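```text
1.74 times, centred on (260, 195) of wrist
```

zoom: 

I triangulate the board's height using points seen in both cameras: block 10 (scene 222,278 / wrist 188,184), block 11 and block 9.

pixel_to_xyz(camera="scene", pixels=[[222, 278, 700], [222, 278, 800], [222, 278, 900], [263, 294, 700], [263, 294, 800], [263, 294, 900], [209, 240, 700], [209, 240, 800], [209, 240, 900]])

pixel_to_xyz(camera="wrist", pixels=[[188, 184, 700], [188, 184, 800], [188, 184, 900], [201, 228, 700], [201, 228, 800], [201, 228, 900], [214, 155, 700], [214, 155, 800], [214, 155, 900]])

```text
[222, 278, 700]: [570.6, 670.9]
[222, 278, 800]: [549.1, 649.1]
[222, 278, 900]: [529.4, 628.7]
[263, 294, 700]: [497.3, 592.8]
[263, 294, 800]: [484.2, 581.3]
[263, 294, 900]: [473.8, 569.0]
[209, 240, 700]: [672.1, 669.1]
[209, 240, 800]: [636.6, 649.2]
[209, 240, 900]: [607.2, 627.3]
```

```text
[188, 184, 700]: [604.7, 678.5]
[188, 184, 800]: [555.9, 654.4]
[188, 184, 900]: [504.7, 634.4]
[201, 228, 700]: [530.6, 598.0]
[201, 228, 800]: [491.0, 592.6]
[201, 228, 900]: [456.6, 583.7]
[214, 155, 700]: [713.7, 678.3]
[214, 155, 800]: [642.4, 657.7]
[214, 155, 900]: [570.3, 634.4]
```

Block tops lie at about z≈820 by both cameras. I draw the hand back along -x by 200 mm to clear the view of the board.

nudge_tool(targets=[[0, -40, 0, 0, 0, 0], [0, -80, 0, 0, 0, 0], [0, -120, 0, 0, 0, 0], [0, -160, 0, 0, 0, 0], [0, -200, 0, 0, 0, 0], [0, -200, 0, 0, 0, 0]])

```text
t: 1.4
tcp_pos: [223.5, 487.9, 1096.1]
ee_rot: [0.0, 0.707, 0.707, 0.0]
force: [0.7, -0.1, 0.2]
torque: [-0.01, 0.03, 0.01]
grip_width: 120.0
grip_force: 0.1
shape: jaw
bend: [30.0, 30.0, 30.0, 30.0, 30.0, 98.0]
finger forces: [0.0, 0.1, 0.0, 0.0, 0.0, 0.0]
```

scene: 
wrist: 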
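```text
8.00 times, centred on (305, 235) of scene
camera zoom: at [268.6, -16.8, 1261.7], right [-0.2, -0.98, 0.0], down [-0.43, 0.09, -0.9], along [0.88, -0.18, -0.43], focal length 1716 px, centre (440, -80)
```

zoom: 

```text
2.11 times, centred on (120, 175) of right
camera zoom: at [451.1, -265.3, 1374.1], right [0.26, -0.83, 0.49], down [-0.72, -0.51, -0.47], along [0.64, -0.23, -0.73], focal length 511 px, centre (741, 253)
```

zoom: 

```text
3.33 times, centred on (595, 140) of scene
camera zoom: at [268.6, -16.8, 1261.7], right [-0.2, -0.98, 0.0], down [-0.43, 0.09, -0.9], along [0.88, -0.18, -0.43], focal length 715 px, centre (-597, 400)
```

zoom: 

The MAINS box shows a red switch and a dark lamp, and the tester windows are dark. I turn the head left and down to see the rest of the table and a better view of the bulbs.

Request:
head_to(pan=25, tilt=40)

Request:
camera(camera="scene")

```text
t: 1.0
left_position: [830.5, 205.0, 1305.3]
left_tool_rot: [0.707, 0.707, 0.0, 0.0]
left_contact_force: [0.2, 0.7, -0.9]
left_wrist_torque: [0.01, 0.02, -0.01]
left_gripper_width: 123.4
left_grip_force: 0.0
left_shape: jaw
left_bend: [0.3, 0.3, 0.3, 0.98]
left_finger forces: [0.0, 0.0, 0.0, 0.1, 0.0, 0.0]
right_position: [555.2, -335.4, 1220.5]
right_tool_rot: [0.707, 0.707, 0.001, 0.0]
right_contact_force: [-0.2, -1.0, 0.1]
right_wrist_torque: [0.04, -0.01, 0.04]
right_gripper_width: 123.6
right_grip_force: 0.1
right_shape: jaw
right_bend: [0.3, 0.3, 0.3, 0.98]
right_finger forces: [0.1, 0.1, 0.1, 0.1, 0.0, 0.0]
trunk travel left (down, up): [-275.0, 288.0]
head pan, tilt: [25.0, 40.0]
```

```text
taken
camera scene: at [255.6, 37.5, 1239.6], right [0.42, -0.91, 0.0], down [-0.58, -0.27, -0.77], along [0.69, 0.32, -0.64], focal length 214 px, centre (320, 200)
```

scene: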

## TASK
Extract all lines that hold the word "times".

## RESULT FOR THIS EXERCISE
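1.74 times, centred on (260, 195) of wrist
8.00 times, centred on (305, 235) of scene
2.11 times, centred on (120, 175) of right
3.33 times, centred on (595, 140) of scene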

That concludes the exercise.